Data warning: Use data destruction software (DBAN, Eraser) or physically destroy the hard drive. SSDs require secure erase commands or physical destruction — standard deletion is insufficient.
Televisions & Monitors
Materials: Glass (panel), copper (wiring), aluminum (frames), plastics, indium tin oxide (LCD/OLED), phosphors (CRT)
Hazardous: Lead (CRT tubes contain 4-8 lbs of lead), mercury (CCFL backlights in older LCDs), cadmium (older phosphors), brominated flame retardants
Disposal options:
- Manufacturer take-back (varies by brand and state)
- Best Buy ($29.99 haul-away for TVs > 50")
- Municipal e-waste collection events
- Local recycling centers (may charge a fee for CRTs)
Modern flat-panel TVs contain less precious metal than computers. The primary recycling value is in copper, aluminum, and recoverable glass.
Data warning: Smart TVs: factory reset to remove accounts and personal data before recycling.
Large Appliances
Materials: Steel (60-70% by weight), copper (motors, compressors), aluminum, plastics, glass
Hazardous: Refrigerants (CFCs in pre-1995 units, HFCs in newer), PCBs (pre-1979 capacitors), mercury (thermostats), compressor oil
Disposal options:
- Retailer haul-away with new purchase (most major retailers)
- Municipal bulk pickup programs
- Scrap metal dealers (may pay for large appliances)
- Utility company rebate programs (often include haul-away)
- Habitat for Humanity ReStore (working appliances)
Large appliances are the most recycled consumer product category. A typical refrigerator contains 100-150 lbs of recyclable steel and 3-5 lbs of copper.
Batteries
Materials: Lithium, cobalt, nickel, manganese (Li-ion); lead, sulfuric acid (lead-acid); zinc, manganese dioxide (alkaline); nickel, cadmium (NiCd)

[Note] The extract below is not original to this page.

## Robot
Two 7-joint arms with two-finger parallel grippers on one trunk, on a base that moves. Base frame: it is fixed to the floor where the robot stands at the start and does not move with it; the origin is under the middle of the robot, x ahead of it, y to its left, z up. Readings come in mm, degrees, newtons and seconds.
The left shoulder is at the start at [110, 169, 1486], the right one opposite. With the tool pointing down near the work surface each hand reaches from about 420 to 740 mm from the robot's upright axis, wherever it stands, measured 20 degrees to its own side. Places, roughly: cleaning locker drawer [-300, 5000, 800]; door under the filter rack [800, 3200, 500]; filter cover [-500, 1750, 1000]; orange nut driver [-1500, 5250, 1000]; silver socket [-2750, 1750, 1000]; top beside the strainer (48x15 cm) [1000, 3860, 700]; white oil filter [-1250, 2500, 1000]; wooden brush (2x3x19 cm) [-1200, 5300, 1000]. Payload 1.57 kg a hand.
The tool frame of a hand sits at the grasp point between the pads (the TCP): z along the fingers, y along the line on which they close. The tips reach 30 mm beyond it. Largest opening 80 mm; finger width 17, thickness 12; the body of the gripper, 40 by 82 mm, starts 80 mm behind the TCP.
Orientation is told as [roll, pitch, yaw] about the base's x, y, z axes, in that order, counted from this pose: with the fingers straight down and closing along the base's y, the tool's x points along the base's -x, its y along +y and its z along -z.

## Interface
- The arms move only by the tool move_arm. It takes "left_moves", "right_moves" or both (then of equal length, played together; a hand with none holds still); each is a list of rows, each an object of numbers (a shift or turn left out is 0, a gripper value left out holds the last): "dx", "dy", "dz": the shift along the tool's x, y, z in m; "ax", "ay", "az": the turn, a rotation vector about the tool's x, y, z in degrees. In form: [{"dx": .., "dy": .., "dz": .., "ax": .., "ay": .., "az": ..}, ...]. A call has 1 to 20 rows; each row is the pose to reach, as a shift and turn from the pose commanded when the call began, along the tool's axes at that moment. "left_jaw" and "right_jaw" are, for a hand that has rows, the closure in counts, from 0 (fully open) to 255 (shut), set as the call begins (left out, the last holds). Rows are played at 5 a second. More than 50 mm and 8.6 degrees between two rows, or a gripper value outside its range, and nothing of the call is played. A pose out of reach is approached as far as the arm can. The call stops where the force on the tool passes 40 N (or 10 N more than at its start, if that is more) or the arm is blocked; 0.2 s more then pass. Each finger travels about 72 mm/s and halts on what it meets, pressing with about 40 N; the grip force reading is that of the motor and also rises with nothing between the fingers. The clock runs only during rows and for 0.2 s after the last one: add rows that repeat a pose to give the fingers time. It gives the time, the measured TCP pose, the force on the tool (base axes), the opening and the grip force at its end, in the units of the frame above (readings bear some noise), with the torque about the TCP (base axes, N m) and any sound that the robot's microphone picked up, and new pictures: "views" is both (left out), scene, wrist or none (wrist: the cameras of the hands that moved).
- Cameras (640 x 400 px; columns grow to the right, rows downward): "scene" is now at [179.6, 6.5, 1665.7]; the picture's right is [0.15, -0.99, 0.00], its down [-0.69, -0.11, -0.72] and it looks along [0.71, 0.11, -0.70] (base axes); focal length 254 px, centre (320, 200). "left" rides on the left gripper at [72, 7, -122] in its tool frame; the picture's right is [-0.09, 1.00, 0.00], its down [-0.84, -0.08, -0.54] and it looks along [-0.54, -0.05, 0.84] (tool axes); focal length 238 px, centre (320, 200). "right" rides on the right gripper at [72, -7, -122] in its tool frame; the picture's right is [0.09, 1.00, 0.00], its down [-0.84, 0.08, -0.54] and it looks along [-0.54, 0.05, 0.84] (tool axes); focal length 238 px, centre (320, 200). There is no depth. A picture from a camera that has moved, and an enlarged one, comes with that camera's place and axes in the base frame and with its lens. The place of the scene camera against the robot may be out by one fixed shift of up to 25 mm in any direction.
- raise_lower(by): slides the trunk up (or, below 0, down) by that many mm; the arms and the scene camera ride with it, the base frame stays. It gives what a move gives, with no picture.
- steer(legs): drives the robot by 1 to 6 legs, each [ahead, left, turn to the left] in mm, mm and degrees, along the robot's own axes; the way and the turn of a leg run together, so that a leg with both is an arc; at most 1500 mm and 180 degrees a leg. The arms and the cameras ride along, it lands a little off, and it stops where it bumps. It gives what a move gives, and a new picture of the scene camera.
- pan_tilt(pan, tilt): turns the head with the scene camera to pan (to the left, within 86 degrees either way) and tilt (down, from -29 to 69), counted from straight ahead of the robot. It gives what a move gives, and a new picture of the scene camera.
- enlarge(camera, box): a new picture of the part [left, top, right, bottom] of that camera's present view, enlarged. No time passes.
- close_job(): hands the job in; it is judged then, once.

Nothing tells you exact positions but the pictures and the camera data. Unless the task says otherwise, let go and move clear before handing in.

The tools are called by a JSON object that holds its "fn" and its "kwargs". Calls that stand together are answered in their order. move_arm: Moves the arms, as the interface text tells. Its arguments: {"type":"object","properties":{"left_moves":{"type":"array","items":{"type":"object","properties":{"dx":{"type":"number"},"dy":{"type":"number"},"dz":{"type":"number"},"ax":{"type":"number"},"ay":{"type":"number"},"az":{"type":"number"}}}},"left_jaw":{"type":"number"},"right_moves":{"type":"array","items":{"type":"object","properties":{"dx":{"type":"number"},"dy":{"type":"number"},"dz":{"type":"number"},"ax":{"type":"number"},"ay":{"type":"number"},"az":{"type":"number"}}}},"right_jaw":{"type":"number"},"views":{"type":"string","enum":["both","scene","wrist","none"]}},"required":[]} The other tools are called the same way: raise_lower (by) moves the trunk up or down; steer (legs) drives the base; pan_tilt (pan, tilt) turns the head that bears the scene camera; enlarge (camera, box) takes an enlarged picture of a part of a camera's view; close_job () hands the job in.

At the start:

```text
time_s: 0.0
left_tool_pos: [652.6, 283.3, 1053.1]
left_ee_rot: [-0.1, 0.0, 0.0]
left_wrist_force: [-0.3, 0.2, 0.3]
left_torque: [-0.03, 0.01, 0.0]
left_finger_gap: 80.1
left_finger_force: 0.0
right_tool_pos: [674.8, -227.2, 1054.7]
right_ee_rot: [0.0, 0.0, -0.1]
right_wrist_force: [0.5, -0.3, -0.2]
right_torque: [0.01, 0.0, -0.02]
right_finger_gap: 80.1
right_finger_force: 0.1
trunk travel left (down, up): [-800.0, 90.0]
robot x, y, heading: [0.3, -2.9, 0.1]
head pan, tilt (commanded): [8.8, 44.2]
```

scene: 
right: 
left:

Hazardous: All battery types present hazards: lithium-ion (fire/explosion risk), lead-acid (lead and sulfuric acid), NiCd (cadmium is carcinogenic)
Disposal options:
- Call2Recycle drop-off locations (Home Depot, Lowe's, Staples)
- Best Buy (rechargeable batteries)
- Auto parts stores (car batteries — legally required to accept in most states)
- Municipal hazardous waste collection
- Single-use alkaline batteries: trash in most states (but check locally)
Cobalt in lithium-ion batteries is the most valuable component ($30,000-50,000/ton). Recycling recovers 95%+ of lead from lead-acid batteries. Li-ion recycling rates are currently only 5% but growing rapidly.
Global E-Waste Statistics
Global e-waste: 53.6 million
Right to Repair
The Right to Repair movement advocates for legislation requiring manufacturers to provide consumers and independent repair shops with access to parts, tools, manuals, and diagnostic software needed to repair electronic devices.